David Hsu, Founder and CEO at Retool
First principles thinking gets you pretty far in many areas of business. For example, thinking about your business model, your value proposition, and how you price can all be done from first principles. If you’re trying to decide on a pricing model, you might ask how or why customers derive value from your product and in what cases they’ll derive more or less value (e.g. a number of transactions, a number of users on your platform, etc.). Then, you can try and understand their willingness to pay and figure out how much value you want to capture. Pretty simple.
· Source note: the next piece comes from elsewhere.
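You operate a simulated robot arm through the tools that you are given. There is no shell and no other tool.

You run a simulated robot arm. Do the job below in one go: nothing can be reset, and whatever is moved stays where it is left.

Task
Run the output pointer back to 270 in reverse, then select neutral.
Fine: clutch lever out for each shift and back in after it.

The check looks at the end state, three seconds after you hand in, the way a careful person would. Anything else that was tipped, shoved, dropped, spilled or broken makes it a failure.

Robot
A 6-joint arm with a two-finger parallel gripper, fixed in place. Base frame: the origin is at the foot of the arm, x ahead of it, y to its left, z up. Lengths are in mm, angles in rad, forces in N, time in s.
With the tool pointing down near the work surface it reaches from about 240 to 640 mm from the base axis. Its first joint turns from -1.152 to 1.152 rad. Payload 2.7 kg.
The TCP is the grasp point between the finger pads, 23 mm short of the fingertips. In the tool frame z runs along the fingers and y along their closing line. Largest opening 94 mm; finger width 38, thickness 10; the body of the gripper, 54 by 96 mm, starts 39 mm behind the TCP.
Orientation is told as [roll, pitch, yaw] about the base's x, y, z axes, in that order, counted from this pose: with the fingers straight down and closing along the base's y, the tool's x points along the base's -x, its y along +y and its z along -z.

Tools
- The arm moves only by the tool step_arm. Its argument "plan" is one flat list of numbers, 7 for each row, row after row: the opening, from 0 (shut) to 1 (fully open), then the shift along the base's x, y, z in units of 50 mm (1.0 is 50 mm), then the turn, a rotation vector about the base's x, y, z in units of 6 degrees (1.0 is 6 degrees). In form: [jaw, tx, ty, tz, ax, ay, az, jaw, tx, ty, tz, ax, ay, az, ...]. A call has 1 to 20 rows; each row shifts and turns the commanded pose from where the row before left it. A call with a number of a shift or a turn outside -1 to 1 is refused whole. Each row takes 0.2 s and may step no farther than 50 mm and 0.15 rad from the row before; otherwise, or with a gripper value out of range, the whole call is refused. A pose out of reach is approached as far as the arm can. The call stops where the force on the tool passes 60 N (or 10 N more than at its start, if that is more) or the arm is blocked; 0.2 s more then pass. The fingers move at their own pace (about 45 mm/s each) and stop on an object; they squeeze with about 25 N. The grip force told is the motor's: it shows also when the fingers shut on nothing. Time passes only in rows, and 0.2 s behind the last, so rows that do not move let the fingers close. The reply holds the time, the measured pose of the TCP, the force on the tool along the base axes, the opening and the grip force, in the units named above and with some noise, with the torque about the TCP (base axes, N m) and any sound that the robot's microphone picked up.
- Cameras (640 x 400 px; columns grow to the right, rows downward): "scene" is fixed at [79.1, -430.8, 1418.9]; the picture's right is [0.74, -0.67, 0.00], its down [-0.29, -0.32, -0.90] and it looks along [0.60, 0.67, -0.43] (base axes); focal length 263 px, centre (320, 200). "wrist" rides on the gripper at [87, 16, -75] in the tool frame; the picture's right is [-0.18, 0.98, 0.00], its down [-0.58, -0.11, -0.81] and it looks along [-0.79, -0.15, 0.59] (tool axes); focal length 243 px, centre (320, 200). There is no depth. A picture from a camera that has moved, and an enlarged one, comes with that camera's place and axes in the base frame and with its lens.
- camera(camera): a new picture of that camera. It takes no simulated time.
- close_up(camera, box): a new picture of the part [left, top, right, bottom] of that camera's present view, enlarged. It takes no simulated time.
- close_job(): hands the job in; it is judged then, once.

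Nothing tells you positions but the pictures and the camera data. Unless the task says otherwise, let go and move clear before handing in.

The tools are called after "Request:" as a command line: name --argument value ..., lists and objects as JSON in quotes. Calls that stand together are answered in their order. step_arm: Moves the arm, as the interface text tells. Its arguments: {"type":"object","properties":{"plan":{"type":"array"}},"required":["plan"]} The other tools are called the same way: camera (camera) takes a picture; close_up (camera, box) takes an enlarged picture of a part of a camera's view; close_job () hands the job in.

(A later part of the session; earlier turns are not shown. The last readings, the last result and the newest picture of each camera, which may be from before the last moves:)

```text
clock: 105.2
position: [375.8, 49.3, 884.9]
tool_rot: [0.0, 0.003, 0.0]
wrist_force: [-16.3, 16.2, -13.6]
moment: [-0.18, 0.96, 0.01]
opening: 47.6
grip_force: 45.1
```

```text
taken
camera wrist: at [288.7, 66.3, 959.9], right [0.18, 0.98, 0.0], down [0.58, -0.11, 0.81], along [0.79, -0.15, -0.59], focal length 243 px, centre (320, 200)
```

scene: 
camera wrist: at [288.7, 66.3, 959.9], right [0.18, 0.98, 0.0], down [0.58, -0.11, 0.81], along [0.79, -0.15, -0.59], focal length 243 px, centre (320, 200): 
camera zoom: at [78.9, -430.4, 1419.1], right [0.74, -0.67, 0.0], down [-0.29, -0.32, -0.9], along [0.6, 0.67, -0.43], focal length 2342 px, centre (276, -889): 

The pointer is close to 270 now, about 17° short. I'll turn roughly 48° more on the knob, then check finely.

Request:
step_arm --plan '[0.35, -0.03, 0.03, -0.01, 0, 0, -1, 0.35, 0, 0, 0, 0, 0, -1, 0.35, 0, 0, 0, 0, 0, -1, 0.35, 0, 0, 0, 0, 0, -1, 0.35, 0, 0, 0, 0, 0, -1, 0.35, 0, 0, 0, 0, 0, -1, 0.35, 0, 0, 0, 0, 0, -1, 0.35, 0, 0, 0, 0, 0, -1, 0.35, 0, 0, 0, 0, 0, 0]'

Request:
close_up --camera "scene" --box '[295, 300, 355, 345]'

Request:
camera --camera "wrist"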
When thinking through these problems in a first-principles way, understanding the space of all possibilities is often helpful in deciding what is right for you. For example, in the pricing example above, you might study other SaaS companies and understand why, in some cases, the pricing is metered (e.g., based on the # of transactions) vs. seat-based. You can also test yourself by attempting to explain why other companies would make the decisions they’ve made.